Austin has become a hotbed for the real estate tech industry, Rubenstein said. There is a lot of money pouring into this space, he said.
OJO Labs has seen that evolution underway in Austin also, said John Berkowitz, its CEO, and Co-Founder. He spoke at the summit about artificial intelligence and its impact on the real estate industry.
“We’re applying AI and machine learning to a lot of parts of the real estate journey,” he said.
AI is going to reduce menial tasks and help people make better decisions through big data, he said.
“The big headline coming out of it is this is going to make specific groups of real estate agents very effective and be able to handle more transactions,” he said. “It’s going to extend the country’s best agents to more consumers. Remove the things agents don’t like to do and increase the things they do like doing.”
Real estate agents don’t want to respond to a niche message about a home at 3 a.m., real estate agents do want to sell homes, he said.
OJO has created a virtual assistant that helps homebuyers and sellers. Its agent uses natural conversations conducted via text messages to help a person find a house.
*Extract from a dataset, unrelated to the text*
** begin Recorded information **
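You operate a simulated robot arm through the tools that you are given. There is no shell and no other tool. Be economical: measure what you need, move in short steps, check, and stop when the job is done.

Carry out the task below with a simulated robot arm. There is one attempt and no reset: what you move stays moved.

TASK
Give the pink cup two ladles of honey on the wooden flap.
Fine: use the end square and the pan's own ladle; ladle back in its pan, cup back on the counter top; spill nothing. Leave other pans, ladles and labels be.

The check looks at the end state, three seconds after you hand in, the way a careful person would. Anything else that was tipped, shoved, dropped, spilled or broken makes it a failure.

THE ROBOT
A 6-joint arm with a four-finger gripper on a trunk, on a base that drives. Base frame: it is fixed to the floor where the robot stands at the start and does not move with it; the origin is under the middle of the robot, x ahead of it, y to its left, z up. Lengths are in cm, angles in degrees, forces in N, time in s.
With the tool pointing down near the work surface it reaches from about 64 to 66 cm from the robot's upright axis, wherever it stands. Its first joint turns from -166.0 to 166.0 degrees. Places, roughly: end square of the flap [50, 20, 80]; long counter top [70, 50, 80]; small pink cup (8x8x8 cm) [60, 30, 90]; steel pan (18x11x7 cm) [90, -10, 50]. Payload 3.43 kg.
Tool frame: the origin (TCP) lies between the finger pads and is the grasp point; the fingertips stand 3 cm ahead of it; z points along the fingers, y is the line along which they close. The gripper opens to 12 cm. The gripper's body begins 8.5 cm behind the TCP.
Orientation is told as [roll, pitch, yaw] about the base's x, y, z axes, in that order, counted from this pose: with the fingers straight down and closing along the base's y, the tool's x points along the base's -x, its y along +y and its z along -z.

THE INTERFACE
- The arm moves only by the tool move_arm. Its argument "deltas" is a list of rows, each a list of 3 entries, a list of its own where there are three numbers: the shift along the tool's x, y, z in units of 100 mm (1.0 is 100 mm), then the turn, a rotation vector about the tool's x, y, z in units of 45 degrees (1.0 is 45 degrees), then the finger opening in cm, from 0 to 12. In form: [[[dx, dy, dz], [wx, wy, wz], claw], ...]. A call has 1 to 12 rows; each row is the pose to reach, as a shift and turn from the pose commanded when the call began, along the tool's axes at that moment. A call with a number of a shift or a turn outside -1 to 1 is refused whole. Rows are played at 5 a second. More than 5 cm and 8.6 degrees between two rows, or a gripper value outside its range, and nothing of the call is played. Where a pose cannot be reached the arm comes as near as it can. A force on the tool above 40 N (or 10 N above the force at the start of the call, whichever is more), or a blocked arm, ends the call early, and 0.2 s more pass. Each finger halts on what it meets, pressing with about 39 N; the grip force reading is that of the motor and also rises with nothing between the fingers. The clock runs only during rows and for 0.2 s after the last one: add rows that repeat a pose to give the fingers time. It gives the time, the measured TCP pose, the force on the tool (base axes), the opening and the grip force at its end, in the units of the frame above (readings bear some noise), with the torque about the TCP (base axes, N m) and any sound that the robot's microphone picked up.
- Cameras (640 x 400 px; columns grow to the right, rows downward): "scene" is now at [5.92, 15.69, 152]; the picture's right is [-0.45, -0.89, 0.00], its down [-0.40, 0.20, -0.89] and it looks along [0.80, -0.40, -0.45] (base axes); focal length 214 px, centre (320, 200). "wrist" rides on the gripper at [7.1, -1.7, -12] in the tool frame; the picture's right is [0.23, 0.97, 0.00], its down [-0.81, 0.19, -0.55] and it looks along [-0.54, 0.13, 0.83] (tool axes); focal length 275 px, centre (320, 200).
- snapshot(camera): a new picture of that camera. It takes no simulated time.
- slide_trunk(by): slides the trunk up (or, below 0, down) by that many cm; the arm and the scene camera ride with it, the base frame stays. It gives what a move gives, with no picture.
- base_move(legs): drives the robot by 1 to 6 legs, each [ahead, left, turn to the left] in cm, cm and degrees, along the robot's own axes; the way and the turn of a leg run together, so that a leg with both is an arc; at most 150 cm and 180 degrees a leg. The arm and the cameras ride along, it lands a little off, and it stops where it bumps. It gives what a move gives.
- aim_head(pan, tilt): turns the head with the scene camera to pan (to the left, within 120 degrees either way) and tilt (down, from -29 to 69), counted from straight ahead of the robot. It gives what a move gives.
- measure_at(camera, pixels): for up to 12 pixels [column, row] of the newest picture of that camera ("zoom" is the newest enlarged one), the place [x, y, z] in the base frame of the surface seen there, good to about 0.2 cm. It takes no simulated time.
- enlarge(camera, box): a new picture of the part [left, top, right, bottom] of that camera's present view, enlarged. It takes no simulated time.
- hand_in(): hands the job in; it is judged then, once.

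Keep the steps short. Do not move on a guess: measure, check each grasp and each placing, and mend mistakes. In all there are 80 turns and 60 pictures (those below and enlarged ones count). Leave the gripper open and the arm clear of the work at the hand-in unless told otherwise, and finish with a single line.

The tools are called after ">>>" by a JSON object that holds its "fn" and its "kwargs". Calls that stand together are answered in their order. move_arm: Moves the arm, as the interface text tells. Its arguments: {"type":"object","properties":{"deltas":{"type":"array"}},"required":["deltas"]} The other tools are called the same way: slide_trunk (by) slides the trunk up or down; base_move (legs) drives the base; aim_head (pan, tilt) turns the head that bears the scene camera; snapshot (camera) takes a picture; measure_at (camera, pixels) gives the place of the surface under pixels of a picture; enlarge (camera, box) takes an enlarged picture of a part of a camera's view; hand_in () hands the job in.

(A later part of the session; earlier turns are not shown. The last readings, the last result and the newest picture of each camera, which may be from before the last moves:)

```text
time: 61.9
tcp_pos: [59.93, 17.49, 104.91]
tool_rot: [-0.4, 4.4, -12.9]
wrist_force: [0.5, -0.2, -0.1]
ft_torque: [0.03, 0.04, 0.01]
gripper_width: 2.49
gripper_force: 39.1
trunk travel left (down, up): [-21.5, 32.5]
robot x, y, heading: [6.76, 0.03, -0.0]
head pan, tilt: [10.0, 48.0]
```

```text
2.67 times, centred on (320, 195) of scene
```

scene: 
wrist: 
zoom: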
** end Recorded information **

Last year, OJO moved its headquarters to the top floor of a newly completed four-story building at 1007 South Congress Ave. Construction is still underway in the area as developers complete another office building, hotel and more. It’s part of the commercial real estate boom underway in Austin.
And Berkowitz thinks this is just the beginning of Austin’s evolution as a tech center. And with Keller Williams, The Guild, Homeward and other innovators in the real estate industry based here, Austin is becoming known for its real estate technology, Berkowitz said.
“We just have that momentum,” he said. “It’s just going to keep going.”
There are some serious investors and entrepreneurs moving to Austin from the West Coast contributing to the city’s growth, he said.
“I don’t think people realize this is literally day one,” Berkowitz said. “Whatever we have seen in the last decades, it’s nothing compared to what is coming. You are going to see this become ground zero for a lot of innovation and a lot of change.”